La conversión a Dios es una exigencia tanto del amor como de la verdad. Del amor, en cuanto que Dios nos ha llamado a la existencia por este amor, y nos ha destinado a la comunión y familiaridad con Él. La relación y el trato confiado entre Dios y el hombre cuando aún vivía en el Paraíso, nos revela el plan originario del Creador; plan que dio un giro a causa de la caída en el pecado.
Pero, como habíamos dicho, la conversión es también exigencia de la verdad, pues sólo el Creador mismo conoce las condiciones bajo las cuales la vida del hombre marcha en orden. Todo alejamiento de Dios y de sus mandamientos no atenta únicamente contra el amor; sino también contra la verdad, porque el hombre no estaría correspondiendo a las condiciones de su existencia. Vive en una ilusión, aun si a menudo no está consciente de ello. Podrá despertar de esta ilusión cuando emprenda sinceramente la búsqueda de la verdad: “Porque todo el que pide recibe; el que busca, halla; y al que llama, se le abrirá” (Mt 7,8).
Aquellos que ya han acogido la fe en el Señor, tienen el profundo deseo de que también otras personas vivan esta experiencia del amor de Dios y despierten a la verdad. Como convertidos, queremos ayudar a otros a conocer a Dios. En otras palabras, junto a Dios, queremos salir en busca de Sus hijos, a quienes Él llama de regreso a casa…

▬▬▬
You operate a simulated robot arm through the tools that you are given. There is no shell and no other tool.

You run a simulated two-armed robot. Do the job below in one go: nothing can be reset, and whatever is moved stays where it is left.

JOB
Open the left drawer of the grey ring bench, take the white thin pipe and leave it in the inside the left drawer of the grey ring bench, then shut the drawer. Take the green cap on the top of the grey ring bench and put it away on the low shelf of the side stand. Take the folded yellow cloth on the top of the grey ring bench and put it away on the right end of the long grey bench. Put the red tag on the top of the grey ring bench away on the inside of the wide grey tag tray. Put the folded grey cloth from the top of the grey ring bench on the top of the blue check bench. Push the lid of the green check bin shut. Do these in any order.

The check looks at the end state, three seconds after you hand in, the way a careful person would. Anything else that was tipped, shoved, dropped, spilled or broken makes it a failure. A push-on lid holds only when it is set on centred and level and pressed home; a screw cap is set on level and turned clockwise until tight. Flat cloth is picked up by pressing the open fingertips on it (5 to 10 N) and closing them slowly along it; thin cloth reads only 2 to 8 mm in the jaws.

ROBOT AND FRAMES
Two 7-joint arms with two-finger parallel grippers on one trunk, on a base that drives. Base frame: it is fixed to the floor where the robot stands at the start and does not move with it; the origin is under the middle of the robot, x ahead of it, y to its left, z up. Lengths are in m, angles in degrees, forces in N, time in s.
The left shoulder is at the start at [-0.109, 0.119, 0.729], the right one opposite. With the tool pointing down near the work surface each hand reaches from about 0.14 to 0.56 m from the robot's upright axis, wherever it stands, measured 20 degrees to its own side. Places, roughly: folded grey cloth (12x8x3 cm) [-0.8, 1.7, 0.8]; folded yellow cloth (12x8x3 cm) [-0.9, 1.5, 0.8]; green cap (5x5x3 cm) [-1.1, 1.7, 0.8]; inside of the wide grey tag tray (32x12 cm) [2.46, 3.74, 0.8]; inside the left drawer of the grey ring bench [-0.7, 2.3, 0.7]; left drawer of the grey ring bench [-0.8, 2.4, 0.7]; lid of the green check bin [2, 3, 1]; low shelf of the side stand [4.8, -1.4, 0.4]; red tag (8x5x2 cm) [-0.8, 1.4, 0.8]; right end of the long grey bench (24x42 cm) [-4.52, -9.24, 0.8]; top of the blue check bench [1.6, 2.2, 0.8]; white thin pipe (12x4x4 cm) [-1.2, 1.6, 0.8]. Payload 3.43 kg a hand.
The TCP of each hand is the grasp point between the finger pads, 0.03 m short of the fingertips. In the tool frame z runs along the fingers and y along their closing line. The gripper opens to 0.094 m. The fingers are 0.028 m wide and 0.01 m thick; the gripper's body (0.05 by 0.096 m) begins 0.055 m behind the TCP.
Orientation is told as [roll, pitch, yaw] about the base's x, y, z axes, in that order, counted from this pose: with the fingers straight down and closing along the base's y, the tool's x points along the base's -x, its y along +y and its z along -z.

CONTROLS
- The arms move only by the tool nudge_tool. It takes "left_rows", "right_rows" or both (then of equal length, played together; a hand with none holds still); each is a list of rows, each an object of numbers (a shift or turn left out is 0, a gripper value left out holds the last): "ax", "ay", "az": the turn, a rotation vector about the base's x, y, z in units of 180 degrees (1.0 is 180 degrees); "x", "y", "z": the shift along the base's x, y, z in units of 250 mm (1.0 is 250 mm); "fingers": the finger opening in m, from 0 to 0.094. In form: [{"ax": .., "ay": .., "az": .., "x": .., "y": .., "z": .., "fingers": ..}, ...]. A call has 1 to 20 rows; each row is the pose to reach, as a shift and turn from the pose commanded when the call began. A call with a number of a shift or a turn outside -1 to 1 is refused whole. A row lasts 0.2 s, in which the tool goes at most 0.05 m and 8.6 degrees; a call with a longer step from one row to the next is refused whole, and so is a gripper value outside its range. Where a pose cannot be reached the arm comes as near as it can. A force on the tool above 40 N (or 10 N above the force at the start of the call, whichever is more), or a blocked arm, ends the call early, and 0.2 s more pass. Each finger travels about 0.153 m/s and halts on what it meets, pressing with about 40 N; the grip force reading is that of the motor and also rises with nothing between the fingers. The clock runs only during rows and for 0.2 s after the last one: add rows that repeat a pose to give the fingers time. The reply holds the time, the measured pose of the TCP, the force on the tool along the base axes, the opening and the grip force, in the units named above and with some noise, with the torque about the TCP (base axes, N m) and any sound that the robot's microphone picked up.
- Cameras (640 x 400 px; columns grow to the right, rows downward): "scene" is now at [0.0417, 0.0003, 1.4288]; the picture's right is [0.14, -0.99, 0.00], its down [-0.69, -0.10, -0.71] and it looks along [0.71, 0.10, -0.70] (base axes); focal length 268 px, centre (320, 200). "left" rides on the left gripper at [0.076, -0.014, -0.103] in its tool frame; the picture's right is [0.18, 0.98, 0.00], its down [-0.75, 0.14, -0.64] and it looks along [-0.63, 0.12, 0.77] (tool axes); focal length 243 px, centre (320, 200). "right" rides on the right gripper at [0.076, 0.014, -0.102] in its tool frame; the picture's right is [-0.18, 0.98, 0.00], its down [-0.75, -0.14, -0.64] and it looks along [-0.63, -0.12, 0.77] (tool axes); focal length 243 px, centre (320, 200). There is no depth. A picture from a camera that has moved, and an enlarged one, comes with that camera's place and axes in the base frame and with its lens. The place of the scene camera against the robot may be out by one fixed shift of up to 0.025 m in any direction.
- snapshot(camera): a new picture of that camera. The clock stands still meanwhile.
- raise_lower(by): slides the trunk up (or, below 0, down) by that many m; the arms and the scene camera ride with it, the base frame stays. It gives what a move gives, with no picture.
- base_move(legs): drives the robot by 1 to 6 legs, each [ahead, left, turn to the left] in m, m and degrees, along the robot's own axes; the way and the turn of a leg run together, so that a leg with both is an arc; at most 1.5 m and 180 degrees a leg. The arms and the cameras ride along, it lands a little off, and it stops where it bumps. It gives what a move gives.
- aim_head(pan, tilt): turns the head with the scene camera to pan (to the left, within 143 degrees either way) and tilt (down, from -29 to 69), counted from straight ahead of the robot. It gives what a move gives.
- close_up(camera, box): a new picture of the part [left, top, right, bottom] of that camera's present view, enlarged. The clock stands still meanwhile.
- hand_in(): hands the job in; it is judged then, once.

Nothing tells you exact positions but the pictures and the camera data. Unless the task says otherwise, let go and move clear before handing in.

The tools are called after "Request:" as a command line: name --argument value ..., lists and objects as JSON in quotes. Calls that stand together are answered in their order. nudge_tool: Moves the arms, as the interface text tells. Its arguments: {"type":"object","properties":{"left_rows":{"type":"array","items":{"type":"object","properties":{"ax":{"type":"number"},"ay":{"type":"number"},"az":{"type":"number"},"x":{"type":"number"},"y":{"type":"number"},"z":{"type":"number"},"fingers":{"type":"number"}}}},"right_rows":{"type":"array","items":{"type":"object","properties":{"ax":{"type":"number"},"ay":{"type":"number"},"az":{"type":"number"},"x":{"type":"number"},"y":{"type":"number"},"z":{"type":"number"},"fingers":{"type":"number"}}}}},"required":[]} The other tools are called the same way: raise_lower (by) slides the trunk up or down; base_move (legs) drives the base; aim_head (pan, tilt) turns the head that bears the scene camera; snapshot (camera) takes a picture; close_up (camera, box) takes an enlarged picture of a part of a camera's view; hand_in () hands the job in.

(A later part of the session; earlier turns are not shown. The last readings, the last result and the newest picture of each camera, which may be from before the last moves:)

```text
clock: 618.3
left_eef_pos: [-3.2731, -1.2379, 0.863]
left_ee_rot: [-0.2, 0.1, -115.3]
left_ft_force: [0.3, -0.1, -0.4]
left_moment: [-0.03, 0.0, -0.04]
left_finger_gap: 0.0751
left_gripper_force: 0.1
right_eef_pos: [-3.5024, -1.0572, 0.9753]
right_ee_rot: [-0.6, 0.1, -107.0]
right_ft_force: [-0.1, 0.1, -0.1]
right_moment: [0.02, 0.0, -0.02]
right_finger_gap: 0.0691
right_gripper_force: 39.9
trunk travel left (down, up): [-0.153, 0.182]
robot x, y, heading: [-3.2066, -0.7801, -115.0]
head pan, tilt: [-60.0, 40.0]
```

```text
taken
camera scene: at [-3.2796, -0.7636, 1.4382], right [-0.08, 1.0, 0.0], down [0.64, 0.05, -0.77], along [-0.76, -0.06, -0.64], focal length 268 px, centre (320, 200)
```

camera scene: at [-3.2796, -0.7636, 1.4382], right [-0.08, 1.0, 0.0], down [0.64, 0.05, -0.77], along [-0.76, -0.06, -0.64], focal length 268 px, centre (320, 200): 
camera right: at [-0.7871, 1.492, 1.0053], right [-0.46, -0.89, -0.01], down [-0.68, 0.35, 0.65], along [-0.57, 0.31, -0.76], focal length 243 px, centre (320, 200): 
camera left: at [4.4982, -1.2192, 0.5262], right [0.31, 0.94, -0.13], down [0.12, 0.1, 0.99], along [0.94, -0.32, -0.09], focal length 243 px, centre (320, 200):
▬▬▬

Sin duda nuestra colaboración será tanto más fecunda cuanto más profunda sea nuestra propia conversión, porque entonces podremos reflejar con más nitidez la bondad de Dios para que las otras personas la experimenten. Por eso, nuestra conversión no es importante únicamente para nuestra propia salvación, sino que también lo es para los demás. Nuestro testimonio es un vivo mensaje para los que quieran leerlo, y se convierte así en una invitación para ellos. Nuestra conversión ayuda a ahuyentar las tinieblas y a actualizar la victoria del Cordero.
Pero nuestra conversión va aún más allá de ser importante para nosotros mismos, para los demás e incluso, de alguna forma, para la Creación entera. ¡Le honra a Nuestro Señor! Él se complace al ver que intentamos hacer todo lo que está en nuestras manos para corresponder a Su amor y Santidad. ¡Nuestra conversión es la maravillosa respuesta que podemos darle al amor de Dios!
Todo esto es motivo suficiente para tratar más a fondo el tema de la conversión, y cuestionarnos si ya hemos realizado profundamente este cambio de vida y cuál es la dirección que debemos emprender en el camino de seguimiento, para que Dios pueda llevar a su culmen la obra que Él mismo inició.
En general, se dice que una conversión a Dios sucede cuando uno se aparta del camino del pecado y procura cumplir la Voluntad Divina. ¡Sin duda este concepto es correcto! Pero, para mirar con más precisión el estado espiritual en que nos encontramos con relación a la conversión, conviene que reflexionemos más detenidamente sobre esta afirmación básica.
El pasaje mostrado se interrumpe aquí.